EXTRACTED TEXT:
The return on Petrobras ($11.51—>$15.11) does not even tell the whole story. Last year's real dividend yield was closer to 50% (it was hard to believe while it was happening), and with this year close to 30%, this has carried the whole portfolio up.
Ecopetrol was the same idea, I bought it on an opportunistic move, with the next 2 dividend payments already announced, EACH at a 10% yield, could be grabbed easily in just 5 months.
In fact, another exceptional dividend might even be happening, which would bring a 25% yield in 5 months!
To finance the Ecopetrol purchase, I sold a Brazilian hydropower equity (Copel) that was up 35%+ AFTER giving a 15% dividend yield.
So this was also a move to have less exposure to a single country, and take profit from an utility stock that I never expected to rise that hard.
Transocean/RIG
A company I was pushing for when no one believed in oil in general, offshore drilling even less.
My only regret is having almost bought it below $1/share, but not having the cojones to pull the trigger.
The probability of bankruptcy was a little higher back then, but was really priced-in once, twice, and thrice over.
So truly a failure of execution of my part to have an average cost of $3.68, which “only” doubled to current prices. I should also have put a larger part of the portfolio in it.

DATA:
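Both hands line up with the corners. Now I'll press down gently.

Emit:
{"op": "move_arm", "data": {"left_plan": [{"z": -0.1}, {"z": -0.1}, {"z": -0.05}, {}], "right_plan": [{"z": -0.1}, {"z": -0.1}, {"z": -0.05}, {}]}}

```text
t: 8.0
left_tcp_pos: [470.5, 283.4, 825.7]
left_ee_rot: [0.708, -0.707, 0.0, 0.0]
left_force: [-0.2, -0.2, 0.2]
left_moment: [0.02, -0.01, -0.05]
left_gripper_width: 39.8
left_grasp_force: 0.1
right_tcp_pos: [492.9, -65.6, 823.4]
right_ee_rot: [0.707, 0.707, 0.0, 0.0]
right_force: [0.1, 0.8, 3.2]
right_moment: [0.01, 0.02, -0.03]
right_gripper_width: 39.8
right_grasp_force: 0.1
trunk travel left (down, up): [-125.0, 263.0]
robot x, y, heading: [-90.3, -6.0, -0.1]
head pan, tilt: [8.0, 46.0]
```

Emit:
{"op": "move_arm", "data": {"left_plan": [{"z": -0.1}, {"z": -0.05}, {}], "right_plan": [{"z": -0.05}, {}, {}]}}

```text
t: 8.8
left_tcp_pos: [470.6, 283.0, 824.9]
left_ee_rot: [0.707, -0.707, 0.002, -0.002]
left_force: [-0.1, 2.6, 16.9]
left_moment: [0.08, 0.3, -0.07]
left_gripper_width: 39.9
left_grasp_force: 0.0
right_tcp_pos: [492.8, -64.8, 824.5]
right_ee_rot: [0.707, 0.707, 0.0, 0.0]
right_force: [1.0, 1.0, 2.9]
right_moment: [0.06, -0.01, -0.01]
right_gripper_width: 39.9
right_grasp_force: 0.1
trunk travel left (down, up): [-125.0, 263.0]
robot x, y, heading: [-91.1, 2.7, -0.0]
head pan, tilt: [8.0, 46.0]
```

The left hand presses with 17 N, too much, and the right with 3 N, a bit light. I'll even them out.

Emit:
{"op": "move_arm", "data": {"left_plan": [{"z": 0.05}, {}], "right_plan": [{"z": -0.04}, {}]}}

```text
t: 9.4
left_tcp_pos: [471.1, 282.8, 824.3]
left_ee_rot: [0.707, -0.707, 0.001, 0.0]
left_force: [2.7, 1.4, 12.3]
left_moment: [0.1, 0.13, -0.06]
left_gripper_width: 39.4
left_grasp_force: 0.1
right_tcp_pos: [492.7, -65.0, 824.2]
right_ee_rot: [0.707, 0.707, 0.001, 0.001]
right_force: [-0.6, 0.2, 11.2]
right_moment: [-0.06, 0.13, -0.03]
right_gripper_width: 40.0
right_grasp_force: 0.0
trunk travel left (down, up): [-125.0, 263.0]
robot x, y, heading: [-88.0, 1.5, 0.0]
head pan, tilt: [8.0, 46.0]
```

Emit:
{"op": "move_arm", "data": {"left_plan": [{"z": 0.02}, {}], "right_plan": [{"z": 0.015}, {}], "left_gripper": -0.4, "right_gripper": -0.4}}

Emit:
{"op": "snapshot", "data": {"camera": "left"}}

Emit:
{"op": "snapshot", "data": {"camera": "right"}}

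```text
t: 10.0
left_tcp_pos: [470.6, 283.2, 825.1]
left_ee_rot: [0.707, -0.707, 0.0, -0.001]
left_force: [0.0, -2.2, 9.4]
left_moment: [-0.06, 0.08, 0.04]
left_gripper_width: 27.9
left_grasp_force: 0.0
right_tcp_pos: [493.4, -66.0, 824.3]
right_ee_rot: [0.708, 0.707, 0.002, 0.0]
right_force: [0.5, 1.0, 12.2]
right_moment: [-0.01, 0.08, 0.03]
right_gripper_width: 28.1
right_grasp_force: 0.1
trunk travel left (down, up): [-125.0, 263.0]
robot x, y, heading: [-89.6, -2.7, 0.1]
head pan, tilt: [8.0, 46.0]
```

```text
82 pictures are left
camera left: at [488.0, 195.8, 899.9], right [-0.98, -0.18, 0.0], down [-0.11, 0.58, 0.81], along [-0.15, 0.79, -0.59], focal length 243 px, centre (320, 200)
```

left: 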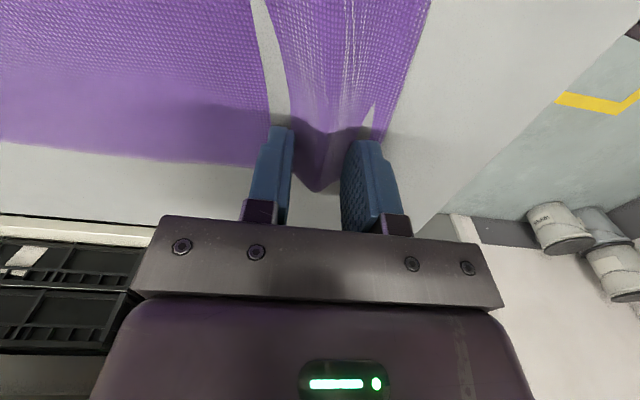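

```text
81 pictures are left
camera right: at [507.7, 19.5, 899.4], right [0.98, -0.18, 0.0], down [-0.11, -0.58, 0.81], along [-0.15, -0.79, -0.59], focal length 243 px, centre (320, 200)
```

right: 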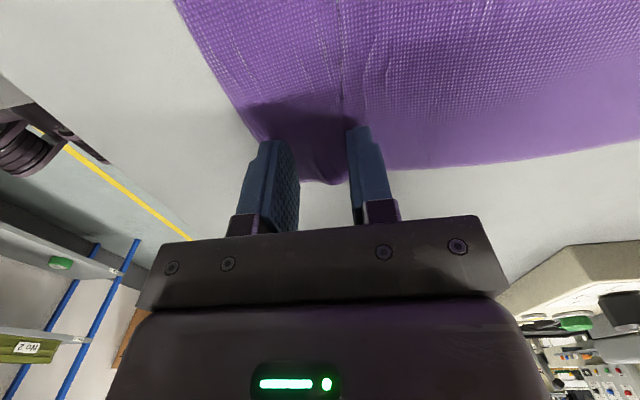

WHAT YOU WILL DO:
a - Transcribe the extracted text beginning at "The probability of". Stop after "portfolio in it.".
b - Write the next part of the extracted text, the one that starts with "The return on".

TASK RESPONSES:
a -
The probability of bankruptcy was a little higher back then, but was really priced-in once, twice, and thrice over.
So truly a failure of execution of my part to have an average cost of $3.68, which “only” doubled to current prices. I should also have put a larger part of the portfolio in it.

b -
This is a purely cyclical industry, and so I plan to sell when the dayrates have risen enough and/or the stock hits the $15-18/share levels.
The stock is recently down 20% on the news of dayrate stagnating for a full quarter. Still a very low level of convictions from markets, despite a stellar run since the lowest point of $0.67/share in October 2020.
The lesson I got from RIG was put to good use in Petrobras.
Go big or go home.
IIPR
A recent move on cannabis through an industrial REIT. The sector has been seesawing up and down chaotically since my cannabis report in June.
While I also like Glass House (see report), I see IIPR as a good spot to get exposure AND dividend yield while waiting for an actual change in cannabis regulations.
The yearly dividend yield of the REIT is 10%+, so I am fine if this all I get from it in the medium term.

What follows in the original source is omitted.